It is a given in the oil industry that the easy oil and gas is long gone.

That is why we have raging debates about exploiting unconventional oil and gas such as the tar sands in Canada and fracking of gas in the US.

Another unconventional gas that has attracted huge interest is coal bed methane (CBM). Also known as coal seam gas, the technology extracts methane from small fractures in coal, by pumping out the water and gas in place.

The technology is hardly new – the US has been producing CBM since the 1950s – but the rush to exploit CBM reserves has gathered pace as the easy oil and gas has become more difficult to find.

Most countries that have large coal deposits have CBM reserves, with China and Australia leading the rush to exploit these reserves.  Last year China announced plans to double CBM production by 2015.  Australia supposedly has economically recoverable reserves equivalent to 6.7 billion barrels of oil.

In the past, many international investors are been excited by Australia, in part due to these vast reserves, but more importantly its closeness to the burgeoning Asian markets.

But is the hype all that it is cracked up to be?

Certainly the Australian CBM industry seems to be hitting trouble. The industry is already facing community concerns over health and safety.

In Queensland efforts resumed today to put out a gas fire at an old coal well. There is a raging debate as to whether the fire, which has been burning since Saturday, is linked to the nearby coal seam gas activities by Arrow Energy.

Meanwhile in New South Wales, local residents have been blockading a coal seam gas drilling site demanding that a proper Environment Impact Statement be undertaken by the energy company Dart Energy. The protestors are concerned about contamination of local water supplies and the impact on local wetlands.

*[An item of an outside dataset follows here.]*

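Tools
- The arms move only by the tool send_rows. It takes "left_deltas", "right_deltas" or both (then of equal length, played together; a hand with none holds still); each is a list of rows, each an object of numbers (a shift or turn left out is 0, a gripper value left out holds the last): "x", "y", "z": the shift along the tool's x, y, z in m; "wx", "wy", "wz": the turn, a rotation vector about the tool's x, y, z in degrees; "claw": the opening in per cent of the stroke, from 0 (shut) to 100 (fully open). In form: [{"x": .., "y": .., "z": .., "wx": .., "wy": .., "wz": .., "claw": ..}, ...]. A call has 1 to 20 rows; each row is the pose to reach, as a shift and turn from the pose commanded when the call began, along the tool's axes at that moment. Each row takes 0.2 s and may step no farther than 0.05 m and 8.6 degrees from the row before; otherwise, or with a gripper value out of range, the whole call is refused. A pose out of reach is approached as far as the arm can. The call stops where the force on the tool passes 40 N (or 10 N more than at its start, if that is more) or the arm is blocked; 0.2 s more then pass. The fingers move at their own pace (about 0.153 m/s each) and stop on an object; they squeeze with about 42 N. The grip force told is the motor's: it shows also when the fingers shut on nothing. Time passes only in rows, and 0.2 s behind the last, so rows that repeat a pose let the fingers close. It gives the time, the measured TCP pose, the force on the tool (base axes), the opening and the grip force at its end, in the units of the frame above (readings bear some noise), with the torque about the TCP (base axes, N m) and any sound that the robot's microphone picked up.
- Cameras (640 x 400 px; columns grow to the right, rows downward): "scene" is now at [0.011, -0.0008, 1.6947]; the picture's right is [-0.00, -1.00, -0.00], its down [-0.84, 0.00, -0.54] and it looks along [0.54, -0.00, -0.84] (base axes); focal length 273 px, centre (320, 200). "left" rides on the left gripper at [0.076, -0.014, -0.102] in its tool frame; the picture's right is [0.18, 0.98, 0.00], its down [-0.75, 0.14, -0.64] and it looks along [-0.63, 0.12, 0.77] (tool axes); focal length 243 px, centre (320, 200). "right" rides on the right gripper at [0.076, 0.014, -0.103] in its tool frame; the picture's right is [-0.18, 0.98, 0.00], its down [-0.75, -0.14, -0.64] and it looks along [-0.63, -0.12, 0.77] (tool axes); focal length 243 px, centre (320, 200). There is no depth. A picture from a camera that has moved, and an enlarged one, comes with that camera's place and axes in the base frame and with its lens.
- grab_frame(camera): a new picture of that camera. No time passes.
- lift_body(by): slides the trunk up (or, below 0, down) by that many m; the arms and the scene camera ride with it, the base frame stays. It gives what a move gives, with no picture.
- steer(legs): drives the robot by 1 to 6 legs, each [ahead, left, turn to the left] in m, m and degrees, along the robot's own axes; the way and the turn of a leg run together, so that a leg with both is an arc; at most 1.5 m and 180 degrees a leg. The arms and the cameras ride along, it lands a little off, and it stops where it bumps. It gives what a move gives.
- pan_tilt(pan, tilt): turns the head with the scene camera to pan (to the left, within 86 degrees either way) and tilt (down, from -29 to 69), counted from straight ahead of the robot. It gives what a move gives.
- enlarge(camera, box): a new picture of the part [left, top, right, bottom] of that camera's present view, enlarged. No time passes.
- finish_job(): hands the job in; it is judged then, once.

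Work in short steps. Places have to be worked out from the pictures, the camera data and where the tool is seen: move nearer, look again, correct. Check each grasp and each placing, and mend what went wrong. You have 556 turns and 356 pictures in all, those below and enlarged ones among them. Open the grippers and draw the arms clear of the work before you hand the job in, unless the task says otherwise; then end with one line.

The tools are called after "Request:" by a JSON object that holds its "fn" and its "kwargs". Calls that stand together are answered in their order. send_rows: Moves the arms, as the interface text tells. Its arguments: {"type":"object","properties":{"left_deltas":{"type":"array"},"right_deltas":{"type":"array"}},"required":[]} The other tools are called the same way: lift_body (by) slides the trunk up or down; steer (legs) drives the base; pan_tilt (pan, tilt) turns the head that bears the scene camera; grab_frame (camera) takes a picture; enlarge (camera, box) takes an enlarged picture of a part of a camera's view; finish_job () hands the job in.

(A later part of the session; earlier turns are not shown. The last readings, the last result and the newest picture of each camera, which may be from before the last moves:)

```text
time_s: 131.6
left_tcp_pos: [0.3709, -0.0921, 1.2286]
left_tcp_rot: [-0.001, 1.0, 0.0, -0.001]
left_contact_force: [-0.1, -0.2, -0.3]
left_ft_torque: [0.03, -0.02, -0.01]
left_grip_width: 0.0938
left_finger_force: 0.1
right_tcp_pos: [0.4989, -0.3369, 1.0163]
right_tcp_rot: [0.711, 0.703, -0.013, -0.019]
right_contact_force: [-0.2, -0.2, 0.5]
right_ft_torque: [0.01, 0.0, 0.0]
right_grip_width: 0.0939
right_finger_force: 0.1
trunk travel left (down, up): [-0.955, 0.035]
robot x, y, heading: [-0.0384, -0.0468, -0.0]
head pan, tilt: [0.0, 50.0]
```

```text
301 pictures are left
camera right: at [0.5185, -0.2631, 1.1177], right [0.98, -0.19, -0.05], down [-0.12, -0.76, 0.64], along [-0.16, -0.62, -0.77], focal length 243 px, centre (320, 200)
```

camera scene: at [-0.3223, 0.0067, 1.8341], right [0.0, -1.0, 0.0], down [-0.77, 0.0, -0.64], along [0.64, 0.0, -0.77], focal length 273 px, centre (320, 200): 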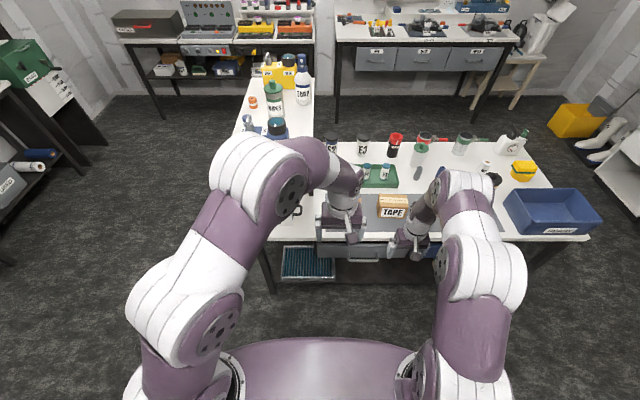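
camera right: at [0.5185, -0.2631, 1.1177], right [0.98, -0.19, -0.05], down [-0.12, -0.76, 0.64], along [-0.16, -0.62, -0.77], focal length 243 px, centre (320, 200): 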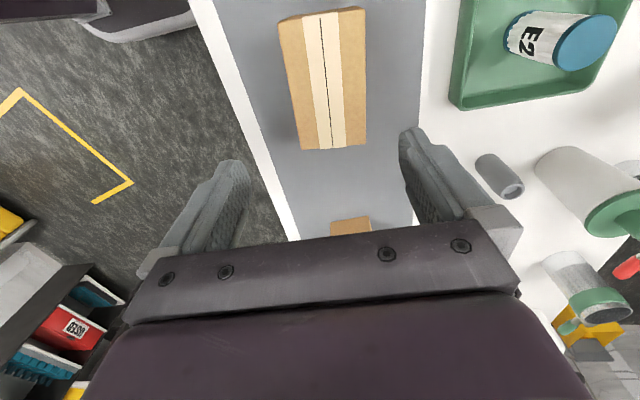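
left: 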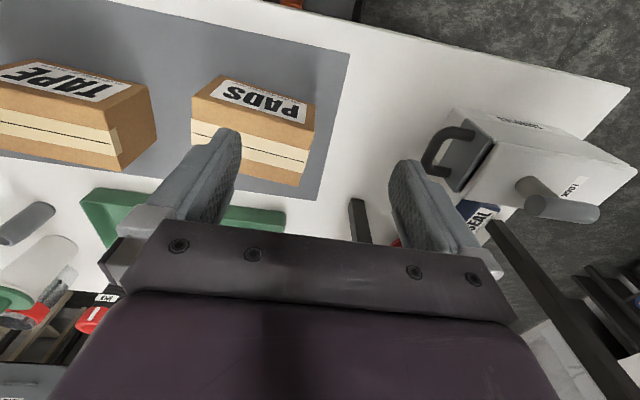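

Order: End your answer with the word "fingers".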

However there may be bigger problems afoot and this is whether the industry can actually deliver what it promised.

Yesterday the Financial Times quoted one analyst, Neil Beveridge, from Bernstein Research in Hong Kong as saying : “Australian coal seam gas promised so much, but may end up delivering little – at least for investors, that is.”

Back in June, the Australian resources company Santos revealed plans to bring forward A$2.5bn (US$2.6bn) of spending on its Gladstone liquefied natural gas project, having to deny that the change was due to overruns.

The news, according to the FT, “heightened fears that Santos and its partners were struggling to find enough coal seam gas to put through its trains, or processing units, against a backdrop of cost pressures in the wider resource industry.”

Investors responded by wiping A$600m from Santos’s market value.

What had spooked investors was the announcement came not long after a warning from UK-listed BG Group of a $5bn cost over-run at its massive Queensland Curtis LNG project.

This has left “investors and analysts questioning whether the industry can live up to its early hype,” says the FT.

Indeed Neil Beveridge tells the paper that he predicts that returns will be disappointing, “and that most projects will fail to deliver a return above their cost of capital.”

Indeed earlier today a senior Shell executive said the cost of building energy projects in Australia was becoming “very worrisome“.

Shell has yet to make a final decision on whether to proceed with a massive CBM venture in Queensland with PetroChina.

Billions of dollars could be at stake.